__Page excerpt__:
*-*-*

12th April 2014

I Dreamed A Dream 

“He who did not spare his own Son, but gave him up for us all—how will he not also, along with him, graciously give us all things?”
Romans 8:32 (NIV)
 

The musical Les Miserables, based on Victor Hugo’s novel of the same name, has been seen by some 60 million people in 42 countries and in 21 languages around the globe. Set against the backdrop of 19th-century France, it is an enthralling story which explores the nature of law and grace, and includes broken dreams, self-sacrifice and redemption. 

In one scene Fantine, who has suffered unrequited love, is unemployed and destitute, sings the song, “I Dreamed a Dream,” that reflects her broken dreams and the harsh realities of her life. The second verse is quoted below:

“I dreamed a dream in time gone by
When hope was high
And life worth living
I dreamed that love would never die
I dreamed that God would be forgiving
Then I was young and unafraid
And dreams were made and used and wasted
There was no ransom to be paid
No song unsung, no wine untasted”

*-*-*

__Information shown__:
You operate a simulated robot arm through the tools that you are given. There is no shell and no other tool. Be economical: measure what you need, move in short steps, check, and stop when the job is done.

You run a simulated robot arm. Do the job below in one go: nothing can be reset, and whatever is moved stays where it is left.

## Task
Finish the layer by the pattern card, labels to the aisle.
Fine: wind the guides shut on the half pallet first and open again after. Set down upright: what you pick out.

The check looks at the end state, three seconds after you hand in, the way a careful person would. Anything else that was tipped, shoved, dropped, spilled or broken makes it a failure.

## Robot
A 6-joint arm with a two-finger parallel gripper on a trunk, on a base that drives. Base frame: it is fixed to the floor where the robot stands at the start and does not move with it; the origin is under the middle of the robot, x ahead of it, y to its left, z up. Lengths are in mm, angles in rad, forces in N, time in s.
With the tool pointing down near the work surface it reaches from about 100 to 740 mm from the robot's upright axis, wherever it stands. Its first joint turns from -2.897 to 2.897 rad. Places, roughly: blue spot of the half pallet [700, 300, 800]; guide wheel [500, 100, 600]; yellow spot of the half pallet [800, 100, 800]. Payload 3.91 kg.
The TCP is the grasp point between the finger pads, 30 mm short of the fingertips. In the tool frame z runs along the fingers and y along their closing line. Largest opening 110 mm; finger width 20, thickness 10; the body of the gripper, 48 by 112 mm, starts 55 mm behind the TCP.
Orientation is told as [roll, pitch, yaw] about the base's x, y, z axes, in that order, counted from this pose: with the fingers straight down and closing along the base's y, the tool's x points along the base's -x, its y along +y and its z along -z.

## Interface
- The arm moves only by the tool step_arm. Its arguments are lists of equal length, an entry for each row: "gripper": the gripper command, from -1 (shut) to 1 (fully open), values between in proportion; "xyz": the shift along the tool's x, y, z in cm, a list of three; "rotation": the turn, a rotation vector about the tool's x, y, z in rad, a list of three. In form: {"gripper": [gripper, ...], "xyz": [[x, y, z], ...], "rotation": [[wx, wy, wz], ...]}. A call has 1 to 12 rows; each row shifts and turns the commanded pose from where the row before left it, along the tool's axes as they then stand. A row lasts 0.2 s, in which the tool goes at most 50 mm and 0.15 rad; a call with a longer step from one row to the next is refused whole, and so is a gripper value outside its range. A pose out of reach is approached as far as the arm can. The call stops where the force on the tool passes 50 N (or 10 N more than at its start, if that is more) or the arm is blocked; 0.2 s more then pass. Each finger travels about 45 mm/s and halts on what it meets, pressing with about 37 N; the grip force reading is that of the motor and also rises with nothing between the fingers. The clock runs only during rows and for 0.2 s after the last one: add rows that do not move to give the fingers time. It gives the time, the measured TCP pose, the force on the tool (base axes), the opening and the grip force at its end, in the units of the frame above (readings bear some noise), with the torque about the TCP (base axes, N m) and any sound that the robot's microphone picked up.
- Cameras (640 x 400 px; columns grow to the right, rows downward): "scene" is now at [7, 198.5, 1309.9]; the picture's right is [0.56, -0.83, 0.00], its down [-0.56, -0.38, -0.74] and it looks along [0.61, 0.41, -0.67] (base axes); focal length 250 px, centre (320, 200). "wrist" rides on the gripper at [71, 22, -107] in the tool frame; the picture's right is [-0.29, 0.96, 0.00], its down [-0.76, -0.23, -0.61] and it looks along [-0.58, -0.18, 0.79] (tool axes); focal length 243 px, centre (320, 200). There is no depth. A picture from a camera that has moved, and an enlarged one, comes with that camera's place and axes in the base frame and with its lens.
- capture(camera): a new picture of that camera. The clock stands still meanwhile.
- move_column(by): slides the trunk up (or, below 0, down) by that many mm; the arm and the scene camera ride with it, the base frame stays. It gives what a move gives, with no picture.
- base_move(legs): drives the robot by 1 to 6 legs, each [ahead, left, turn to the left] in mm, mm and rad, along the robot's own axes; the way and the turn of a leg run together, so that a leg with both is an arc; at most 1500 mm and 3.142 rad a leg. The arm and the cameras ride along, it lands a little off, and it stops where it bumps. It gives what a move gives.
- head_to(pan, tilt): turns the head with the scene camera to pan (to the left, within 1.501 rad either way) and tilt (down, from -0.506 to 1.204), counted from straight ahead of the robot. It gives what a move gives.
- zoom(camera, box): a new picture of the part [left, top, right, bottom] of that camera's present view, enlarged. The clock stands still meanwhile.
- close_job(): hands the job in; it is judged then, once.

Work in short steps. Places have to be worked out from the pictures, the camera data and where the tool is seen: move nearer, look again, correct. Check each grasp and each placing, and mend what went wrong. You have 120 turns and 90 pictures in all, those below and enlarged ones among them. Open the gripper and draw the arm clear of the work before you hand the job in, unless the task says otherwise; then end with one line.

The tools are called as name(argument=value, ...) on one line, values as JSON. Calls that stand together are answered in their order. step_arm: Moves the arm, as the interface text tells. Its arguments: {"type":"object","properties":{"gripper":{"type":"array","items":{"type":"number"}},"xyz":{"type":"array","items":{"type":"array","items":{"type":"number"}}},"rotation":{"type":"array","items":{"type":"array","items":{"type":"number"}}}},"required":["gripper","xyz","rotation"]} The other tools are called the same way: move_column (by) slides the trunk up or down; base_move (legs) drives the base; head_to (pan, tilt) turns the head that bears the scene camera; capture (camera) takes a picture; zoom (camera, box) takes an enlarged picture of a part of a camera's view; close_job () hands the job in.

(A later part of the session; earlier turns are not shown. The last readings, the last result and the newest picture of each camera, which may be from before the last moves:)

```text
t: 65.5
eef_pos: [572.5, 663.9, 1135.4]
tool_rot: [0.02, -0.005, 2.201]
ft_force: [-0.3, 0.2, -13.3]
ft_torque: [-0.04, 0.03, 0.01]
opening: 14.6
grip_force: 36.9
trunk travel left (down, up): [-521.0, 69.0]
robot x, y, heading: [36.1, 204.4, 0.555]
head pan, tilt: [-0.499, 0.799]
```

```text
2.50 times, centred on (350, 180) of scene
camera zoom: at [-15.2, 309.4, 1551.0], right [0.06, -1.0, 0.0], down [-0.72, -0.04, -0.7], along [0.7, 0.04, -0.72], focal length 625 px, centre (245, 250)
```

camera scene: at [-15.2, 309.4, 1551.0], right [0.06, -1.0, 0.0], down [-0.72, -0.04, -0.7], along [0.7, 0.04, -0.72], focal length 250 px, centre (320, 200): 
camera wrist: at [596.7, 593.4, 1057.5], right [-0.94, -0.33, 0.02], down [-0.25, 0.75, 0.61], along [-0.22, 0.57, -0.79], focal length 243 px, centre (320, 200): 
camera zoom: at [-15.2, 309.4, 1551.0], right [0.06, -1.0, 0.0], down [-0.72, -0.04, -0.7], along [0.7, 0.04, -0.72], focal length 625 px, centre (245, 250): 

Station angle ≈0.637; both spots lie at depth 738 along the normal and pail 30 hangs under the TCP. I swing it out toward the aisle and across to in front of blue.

*-*-*

__Goals__:
1. Extract exactly and only the span of lines that begins at the line containing "A 6-joint arm" and ends at the line containing "The TCP is the". The answer is a numbered list with one line in each place and no blank lines.
2. Add the next paragraphs of the page excerpt.

__Exercise results__:
1.
1. A 6-joint arm with a two-finger parallel gripper on a trunk, on a base that drives. Base frame: it is fixed to the floor where the robot stands at the start and does not move with it; the origin is under the middle of the robot, x ahead of it, y to its left, z up. Lengths are in mm, angles in rad, forces in N, time in s.
2. With the tool pointing down near the work surface it reaches from about 100 to 740 mm from the robot's upright axis, wherever it stands. Its first joint turns from -2.897 to 2.897 rad. Places, roughly: blue spot of the half pallet [700, 300, 800]; guide wheel [500, 100, 600]; yellow spot of the half pallet [800, 100, 800]. Payload 3.91 kg.
3. The TCP is the grasp point between the finger pads, 30 mm short of the fingertips. In the tool frame z runs along the fingers and y along their closing line. Largest opening 110 mm; finger width 20, thickness 10; the body of the gripper, 48 by 112 mm, starts 55 mm behind the TCP.

2.
The song ends,
“I had a dream my life would be
So different from this hell I’m living
So different now from what it seemed
Now life has killed the dream I dreamed.”  

As the song reminds us, we live in a fallen world where human love is often conditional and can fade and die; dreams can be shattered along the rocky path of life. The Easter season provides a vivid reminder of humanity’s cruelty, but it also gives the greatest proof of God’s constant and unconditional love. This is demonstrated, for example, by the opening scripture which states that God “did not spare his own Son, but gave him up for us all,” and by the apostle John’s statement, “For God so loved the world that he gave his one and only Son, that whoever believes in him shall not perish but have eternal life.” (John 3:16) 

For Fantine, and perhaps for many in today’s society facing the harsh realities of life, the concept that God would be forgiving is just some far away dream. That God is forgiving is not simply a wishful thought or a dream that life can kill, but a reality. The message of the Easter season is, that through the death and resurrection of Jesus, God has demonstrated his unconditional love for us; that he has forgiven an imperfect humanity their sins and reconciled them to himself. As the apostle Paul wrote about the significance of these events, “…God was reconciling the world to himself in Christ, not counting people’s sins against them. And he has committed to us the message of reconciliation.” (2 Corinthians 5:19)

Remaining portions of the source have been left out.